I have the privilege of being an advisor on Tim Murray's Preservation and 
Access Framework for Digital Art Objects at Cornell.

This preservation research dovetails well with the new Digital Curation program 
I've helped start this year at the University of Maine 
(http://DigitalCuration.UMaine.edu). All the online courses are online; in 
addition to a two-year graduate certificate, we host periodic hit-and-run 
events. One of our webinars last spring featured Christiane Paul speaking about 
the Douglas Davis case profiled this month in The New York Times.

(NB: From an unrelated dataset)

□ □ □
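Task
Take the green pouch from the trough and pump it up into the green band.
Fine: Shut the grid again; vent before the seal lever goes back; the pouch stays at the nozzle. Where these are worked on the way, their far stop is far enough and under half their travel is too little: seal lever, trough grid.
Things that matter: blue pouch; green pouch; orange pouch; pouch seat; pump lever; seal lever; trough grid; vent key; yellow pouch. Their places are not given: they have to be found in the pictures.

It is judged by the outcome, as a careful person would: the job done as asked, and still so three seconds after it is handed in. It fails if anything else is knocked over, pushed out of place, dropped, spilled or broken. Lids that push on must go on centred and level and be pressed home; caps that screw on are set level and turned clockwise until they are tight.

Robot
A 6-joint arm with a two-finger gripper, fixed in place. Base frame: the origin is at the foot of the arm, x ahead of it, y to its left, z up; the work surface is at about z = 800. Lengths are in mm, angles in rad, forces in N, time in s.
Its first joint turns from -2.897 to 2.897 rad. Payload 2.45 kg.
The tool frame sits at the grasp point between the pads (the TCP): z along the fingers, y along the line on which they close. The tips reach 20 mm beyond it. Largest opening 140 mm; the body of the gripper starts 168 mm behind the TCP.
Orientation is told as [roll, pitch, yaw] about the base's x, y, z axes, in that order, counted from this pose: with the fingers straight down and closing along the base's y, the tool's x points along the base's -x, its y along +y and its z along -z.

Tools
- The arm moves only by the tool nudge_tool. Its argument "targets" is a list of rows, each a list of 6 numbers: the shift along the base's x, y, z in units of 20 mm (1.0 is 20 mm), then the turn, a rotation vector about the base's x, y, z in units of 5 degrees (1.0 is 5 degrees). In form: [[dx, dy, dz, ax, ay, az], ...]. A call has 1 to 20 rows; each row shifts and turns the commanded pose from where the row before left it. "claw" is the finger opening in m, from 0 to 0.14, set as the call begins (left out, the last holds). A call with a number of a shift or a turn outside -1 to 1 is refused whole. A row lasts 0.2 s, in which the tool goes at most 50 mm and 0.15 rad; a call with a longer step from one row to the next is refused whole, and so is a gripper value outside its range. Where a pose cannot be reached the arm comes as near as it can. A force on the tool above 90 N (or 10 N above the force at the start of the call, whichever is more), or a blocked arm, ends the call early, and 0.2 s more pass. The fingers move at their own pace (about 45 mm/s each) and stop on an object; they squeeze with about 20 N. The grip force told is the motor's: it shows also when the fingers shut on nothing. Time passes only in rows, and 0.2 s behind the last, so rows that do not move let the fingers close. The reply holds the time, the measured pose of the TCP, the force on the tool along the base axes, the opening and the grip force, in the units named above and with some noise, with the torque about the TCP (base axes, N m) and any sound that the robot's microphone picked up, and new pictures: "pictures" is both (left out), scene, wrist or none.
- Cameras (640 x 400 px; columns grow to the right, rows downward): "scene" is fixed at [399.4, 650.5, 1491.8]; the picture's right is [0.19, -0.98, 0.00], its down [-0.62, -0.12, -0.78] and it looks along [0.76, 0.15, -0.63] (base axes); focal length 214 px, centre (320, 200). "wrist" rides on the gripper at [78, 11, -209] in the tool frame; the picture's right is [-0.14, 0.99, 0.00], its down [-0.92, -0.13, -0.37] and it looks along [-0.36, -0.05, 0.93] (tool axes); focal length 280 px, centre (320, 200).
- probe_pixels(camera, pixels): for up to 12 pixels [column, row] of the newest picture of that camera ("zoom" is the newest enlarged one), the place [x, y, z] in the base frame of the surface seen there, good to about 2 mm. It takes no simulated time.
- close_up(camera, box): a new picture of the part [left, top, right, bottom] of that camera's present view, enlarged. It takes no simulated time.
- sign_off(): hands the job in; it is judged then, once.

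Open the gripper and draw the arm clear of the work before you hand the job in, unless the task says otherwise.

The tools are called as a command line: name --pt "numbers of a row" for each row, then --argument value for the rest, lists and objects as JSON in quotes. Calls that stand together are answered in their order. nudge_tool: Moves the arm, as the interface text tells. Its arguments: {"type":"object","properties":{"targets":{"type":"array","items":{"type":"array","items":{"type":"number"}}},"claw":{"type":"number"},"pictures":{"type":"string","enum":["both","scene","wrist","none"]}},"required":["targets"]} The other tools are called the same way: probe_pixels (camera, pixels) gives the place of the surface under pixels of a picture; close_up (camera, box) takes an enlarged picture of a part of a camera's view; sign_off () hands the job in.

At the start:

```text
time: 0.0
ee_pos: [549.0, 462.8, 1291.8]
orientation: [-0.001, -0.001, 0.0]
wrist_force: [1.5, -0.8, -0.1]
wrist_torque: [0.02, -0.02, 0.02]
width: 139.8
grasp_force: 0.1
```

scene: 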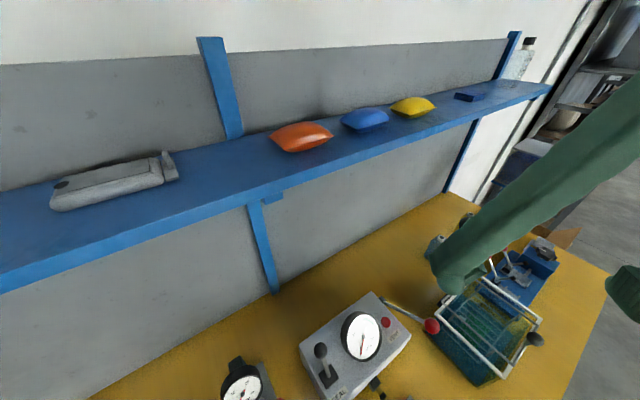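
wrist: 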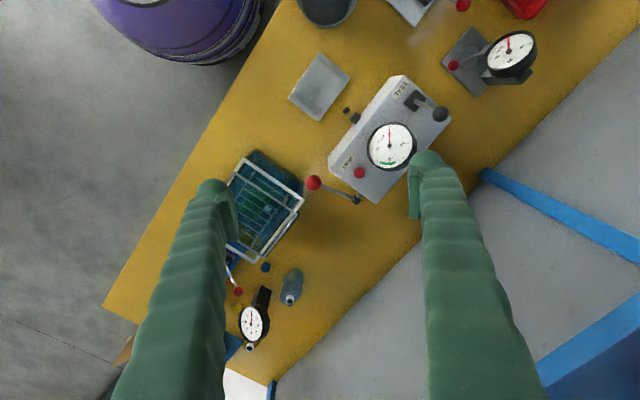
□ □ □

Since we're talking about the historical role of a particular email list, we 
shouldn't forget the threat of academic myopia. Don't get me wrong: books and 
articles have a long shelf life and have made important contributions to the 
understanding of our emerging field over the last three decades. I myself am 
co-authoring the book Re-collection with Richard Rinehart this coming year 
(http://re-collection.net).

But it's critical not to forget the role that listservs and other informal 
networks of communication have played in this field. One arena where this plays 
out is in academic promotion and tenure guidelines, which until recently tended 
to ignore the Internet altogether. At the University of Maine, we explicitly 
wrote ours to embrace contributions to online discussions and other dialogic 
forms of scholarly communication and artistic intervention. These "New Criteria 
for New Media" became one of the most downloaded articles of Leonardo magazine:

http://thoughtmesh.net/publish/275.php

Re-collection argues that museums and textbooks aren't yet very good at 
reconstructing the historical context for creative work. Fortunately, a few 
universities and archives have given communication networks like empyre the 
weight they deserve. When I consulted the prestigious Langlois Foundation's 
research database in 2005 I was pleased to find numerous citations from email 
lists and Web sites. For example, although Alex Galloway has authored journal 
articles and books from prestigious publishers like MIT, the two documents that 
represented his writing in the Langlois database were both from email lists. 
Since then, the Internet archive's Jason Scott has done important work rescuing 
historic BBSs. 

I hope this time capsule of empyre's can draw further attention to the role of 
electronic dialogue in shaping creative and critical expression.